Ireland’s deputy Prime Minister Frances Fitzgerald has resigned, preventing a snap election.
A no-confidence motion in Mrs Fitzgerald, Ireland’s Tanaiste, was scheduled for Tuesday evening in the Irish Parliament over Fitzgerald’s knowledge of a whistleblower controversy against a respected Garda sergeant.
If the government had lost the vote of confidence, the Irish government could have been bought down, leaving Leo Varadkar, the Taoiseach, to seek an early general election.
Instead, Taoiseach (Irish prime minister) Leo Varadkar has accepted her resignation as she quit hours before a motion of no confidence was to be proposed by Fianna Fáil of the main opposition party.

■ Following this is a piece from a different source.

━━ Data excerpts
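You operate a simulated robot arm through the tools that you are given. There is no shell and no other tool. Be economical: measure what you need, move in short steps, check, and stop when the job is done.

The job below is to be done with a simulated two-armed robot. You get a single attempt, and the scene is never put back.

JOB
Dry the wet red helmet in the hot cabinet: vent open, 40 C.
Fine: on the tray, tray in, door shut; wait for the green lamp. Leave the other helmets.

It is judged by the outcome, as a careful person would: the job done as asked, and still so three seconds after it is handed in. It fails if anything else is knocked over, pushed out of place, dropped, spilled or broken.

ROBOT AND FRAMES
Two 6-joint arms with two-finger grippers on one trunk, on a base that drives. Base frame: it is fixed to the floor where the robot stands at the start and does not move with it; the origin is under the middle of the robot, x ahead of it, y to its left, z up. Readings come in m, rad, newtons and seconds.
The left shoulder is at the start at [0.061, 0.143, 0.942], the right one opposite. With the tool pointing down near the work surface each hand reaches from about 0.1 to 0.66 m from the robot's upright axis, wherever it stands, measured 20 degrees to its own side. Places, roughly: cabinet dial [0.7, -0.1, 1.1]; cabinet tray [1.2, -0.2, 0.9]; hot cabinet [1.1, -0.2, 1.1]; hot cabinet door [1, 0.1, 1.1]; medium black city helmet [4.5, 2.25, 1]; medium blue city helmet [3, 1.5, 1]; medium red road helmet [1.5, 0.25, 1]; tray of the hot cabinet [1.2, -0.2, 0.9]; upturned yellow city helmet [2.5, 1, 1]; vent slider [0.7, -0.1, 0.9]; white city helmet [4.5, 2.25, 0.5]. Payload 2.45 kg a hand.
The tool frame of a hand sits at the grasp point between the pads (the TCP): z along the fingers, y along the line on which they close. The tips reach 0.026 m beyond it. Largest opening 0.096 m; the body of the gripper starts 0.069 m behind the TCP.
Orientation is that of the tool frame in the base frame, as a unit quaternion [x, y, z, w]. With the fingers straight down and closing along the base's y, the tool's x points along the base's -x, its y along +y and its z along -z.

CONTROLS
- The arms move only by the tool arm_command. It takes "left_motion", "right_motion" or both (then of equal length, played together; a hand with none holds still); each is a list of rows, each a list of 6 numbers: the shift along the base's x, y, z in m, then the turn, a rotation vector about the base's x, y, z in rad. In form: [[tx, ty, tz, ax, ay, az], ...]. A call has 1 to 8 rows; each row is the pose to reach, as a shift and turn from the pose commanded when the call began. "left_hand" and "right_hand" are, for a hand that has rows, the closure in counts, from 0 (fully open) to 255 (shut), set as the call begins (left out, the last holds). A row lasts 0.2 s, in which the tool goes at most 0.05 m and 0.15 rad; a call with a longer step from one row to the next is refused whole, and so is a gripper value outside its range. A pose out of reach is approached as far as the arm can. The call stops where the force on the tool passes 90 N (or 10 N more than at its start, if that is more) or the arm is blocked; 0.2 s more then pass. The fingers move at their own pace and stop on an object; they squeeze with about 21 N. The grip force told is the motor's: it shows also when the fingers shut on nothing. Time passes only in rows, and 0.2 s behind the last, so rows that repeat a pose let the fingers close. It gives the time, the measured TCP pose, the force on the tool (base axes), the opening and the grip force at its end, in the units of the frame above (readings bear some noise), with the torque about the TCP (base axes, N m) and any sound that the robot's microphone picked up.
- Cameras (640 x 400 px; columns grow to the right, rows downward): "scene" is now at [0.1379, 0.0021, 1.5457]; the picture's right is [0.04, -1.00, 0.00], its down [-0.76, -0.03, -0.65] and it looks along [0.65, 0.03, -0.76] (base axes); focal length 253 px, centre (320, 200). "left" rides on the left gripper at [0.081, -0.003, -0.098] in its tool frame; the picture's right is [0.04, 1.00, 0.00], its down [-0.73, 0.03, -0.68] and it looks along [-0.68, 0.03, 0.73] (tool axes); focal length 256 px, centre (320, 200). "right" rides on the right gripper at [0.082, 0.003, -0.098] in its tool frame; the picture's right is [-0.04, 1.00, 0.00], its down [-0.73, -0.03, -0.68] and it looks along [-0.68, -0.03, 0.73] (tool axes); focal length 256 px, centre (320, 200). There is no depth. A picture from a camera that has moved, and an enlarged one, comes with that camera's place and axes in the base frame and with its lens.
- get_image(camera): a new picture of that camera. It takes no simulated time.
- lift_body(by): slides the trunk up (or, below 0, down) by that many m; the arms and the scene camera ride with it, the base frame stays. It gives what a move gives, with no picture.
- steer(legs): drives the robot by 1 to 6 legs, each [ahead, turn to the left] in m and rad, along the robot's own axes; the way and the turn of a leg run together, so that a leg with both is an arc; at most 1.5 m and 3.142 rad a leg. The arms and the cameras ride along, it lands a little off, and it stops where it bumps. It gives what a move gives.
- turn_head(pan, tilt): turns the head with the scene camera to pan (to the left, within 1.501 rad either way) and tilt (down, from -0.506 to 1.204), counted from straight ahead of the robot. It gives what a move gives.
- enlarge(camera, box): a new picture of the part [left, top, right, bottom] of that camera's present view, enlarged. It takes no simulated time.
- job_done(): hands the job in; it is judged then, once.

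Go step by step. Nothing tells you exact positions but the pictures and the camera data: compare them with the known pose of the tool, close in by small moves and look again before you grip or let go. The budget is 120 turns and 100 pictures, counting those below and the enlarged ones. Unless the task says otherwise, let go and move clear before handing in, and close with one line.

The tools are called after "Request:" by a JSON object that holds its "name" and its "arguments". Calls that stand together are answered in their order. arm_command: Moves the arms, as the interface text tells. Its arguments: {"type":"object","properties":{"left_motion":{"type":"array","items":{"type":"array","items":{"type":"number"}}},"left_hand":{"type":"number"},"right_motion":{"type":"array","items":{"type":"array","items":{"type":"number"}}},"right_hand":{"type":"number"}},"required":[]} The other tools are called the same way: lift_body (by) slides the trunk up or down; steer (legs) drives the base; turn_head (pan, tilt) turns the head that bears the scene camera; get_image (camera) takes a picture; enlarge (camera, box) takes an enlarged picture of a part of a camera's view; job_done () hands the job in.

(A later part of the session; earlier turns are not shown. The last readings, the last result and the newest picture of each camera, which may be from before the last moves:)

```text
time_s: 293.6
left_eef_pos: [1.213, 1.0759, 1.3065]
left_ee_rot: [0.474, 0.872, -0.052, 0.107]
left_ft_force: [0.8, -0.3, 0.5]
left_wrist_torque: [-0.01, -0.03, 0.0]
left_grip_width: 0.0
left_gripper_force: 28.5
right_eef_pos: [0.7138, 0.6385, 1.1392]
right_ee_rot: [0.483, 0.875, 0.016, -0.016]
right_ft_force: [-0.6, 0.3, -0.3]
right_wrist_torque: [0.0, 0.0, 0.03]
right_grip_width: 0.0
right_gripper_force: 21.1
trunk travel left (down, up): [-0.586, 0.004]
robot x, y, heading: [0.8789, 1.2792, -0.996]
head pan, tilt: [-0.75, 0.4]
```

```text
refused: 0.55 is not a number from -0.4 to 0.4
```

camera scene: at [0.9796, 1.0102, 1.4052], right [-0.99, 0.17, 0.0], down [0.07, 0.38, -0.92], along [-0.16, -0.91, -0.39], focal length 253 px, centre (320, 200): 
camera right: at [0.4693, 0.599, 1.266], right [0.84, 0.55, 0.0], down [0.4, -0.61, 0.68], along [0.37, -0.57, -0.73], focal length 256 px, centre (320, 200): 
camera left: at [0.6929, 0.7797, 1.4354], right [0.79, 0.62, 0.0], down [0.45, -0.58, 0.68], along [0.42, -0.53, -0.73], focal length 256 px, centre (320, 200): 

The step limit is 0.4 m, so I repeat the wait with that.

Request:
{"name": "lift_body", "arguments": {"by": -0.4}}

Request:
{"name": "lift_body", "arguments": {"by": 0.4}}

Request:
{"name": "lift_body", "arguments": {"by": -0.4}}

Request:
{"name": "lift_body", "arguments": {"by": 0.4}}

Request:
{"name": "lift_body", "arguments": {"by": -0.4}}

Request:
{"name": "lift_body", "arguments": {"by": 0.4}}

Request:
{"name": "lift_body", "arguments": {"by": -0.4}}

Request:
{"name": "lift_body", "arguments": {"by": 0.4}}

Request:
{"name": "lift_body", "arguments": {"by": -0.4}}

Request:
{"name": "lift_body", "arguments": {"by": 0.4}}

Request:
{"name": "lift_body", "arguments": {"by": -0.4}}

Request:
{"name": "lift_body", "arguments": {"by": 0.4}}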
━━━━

The controversy in question comes from Garda Sergeant Maurice McCabe, who claims he was the focus of a deliberate smear campaign when he raised concerns about police corruption.
A series of emails dating back to 2015 show that Fitzgerald was aware of a strategy to target McCabe at a private judge-led inquiry.
Fitzgerald was the justice secretary at the time, and said she had forgotten the email and was precluded from acting on legal advice.
In a statement, Mrs Fitzgerald said: “I believe it is necessary to take this decision to avoid an unwelcome and potentially destabilising general election at this historically critical time.
“I would like to thank the Taoiseach. I will always be grateful… for (him) giving me the opportunity to serve in a Government that is making a real difference in people’s lives at a critical time in our history.
“I decided that my continuation in office risks destabilising that good work, and so I have decided to step-down so that this work may continue and the country can be spared an unnecessary election.
“It will also allow me to vindicate my good name… without causing any further distraction to the work of the Government.”
Speaking in the Dáil (Irish Parliament) on Tuesday, Varadkar said he had advised the President to accept her resignation.
He said he had accepted Ms Fitzgerald’s resignation with deep regret and told the Dáil that a good woman was leaving office without getting a fair hearing.